* _Required task 1_
In the text shown, find "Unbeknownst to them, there" and reproduce everything up to and including "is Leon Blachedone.".
* _Required task 2_
Carry the text shown on from its last sentence.

======== Text shown ========

It is... Atlas Westwood.
The townspeople gasp in shock, but they are also glad to have caught one more killer and they hope Atlas was the last one...
Unbeknownst to them, there is still ONE MORE in their midst. One more who has gone by undetected for so long. And now that the town's population has dwindled down by such a significant degree, he can complete his task of ridding Phantom Creak of the living before moving on.
As the night descends and the sun rises the next morning, the final killer has done the job of killing every last individual in town. He looks down as his blood soaked claws transform back into human-shaped ones and a smile spreads across his lips as his eyes shift to the dying face looking up at him.
The last killer left standing is Leon Blachedone.
FINAL VERDICT: The town of Phantom Creak is no more and THE VICTORY GOES TO THE MURDERERS!
OOC Info:
The suspects have been listed in order of who received the most votes in this round. This concludes the murder mystery portion of our Spirit Event! Thank you to everyone for playing such an amazing game~ This event will officially end at September 8th, 11.59pm EST. We've moved the timing a little later to give us all more time to start more event-related threads if needed! :)
EVENT INFO:
Players will find more information behind the different plot elements in this section under the cut. While not everything was revealed, we all did a great job at piecing together so much information!
THE NPCS:
Gideon Caldwell - Gideon Caldwell is the 20 year old son of Sarah Caldwell. He was sickly as a child and his mother spent a lot of her efforts making sure he got well. After turning into a monstrous Creature by accidentally drinking one of Sarah's concoctions a few months ago, Gideon became out of control and only managed to regain his sense of self with further help from Sarah's continual experiments. The Cure-All was the thing keeping the monster at bay. His venture down into the hidden temple allowed him to gaze upon the glowing bowl within and the Creature inside gained more control and gave him a mission -- to kill others as sacrifice and to spread the creature's curse far beyond Phantom Creak. He turned Leon Blachedone, Artus Westwood and Atlas Westwood into fellow monsters at random and entrusted them to further the temple's agenda by killing more people... Gideon was eventually hung by the townspeople of Phantom Creak and died before his (or the Creature's) vision could be realised.

======== Information shown ========

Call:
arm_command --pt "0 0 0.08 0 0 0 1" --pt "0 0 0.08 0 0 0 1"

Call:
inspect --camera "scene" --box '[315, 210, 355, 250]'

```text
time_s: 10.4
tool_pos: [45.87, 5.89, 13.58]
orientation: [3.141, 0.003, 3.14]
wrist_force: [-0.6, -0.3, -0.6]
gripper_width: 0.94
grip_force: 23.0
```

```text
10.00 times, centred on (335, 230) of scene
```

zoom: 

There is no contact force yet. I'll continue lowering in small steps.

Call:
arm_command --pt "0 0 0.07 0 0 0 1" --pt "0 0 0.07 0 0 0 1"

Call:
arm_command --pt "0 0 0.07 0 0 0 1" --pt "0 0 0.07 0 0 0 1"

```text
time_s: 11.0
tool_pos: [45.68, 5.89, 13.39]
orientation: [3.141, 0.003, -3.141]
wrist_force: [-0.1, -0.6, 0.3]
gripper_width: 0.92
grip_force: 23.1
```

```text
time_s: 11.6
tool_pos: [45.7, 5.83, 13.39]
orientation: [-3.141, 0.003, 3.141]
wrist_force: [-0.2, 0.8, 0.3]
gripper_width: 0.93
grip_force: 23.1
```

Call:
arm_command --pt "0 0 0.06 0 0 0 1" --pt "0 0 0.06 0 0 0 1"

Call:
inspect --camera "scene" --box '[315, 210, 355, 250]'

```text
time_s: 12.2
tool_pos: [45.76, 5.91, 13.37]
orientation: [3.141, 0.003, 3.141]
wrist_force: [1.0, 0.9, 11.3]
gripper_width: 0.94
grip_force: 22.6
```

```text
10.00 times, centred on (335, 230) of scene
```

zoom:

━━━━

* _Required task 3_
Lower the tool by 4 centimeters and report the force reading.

========

* _Right answer 1_
Unbeknownst to them, there is still ONE MORE in their midst. One more who has gone by undetected for so long. And now that the town's population has dwindled down by such a significant degree, he can complete his task of ridding Phantom Creak of the living before moving on.
As the night descends and the sun rises the next morning, the final killer has done the job of killing every last individual in town. He looks down as his blood soaked claws transform back into human-shaped ones and a smile spreads across his lips as his eyes shift to the dying face looking up at him.
The last killer left standing is Leon Blachedone.

* _Right answer 2_
Sarah Caldwell - Sarah Caldwell is the 50 year old apothecary in Phantom Creak. She lived all her life in this town and has been experimenting on townsfolk with her various remedies and medications, a majority of which were not life-threatening. That is until she decided to experiment with some plants she found in a hidden temple deep within Phantom Creak's mines. She tried her best to keep Gideon under control while finding a cure for him and she was so close. It was just that the creature inside Gideon was stronger... Her research at the hands of Vivian Ambrose was instrumental in figuring out what happened after she was also put to death by Phantom Creak's townsfolk...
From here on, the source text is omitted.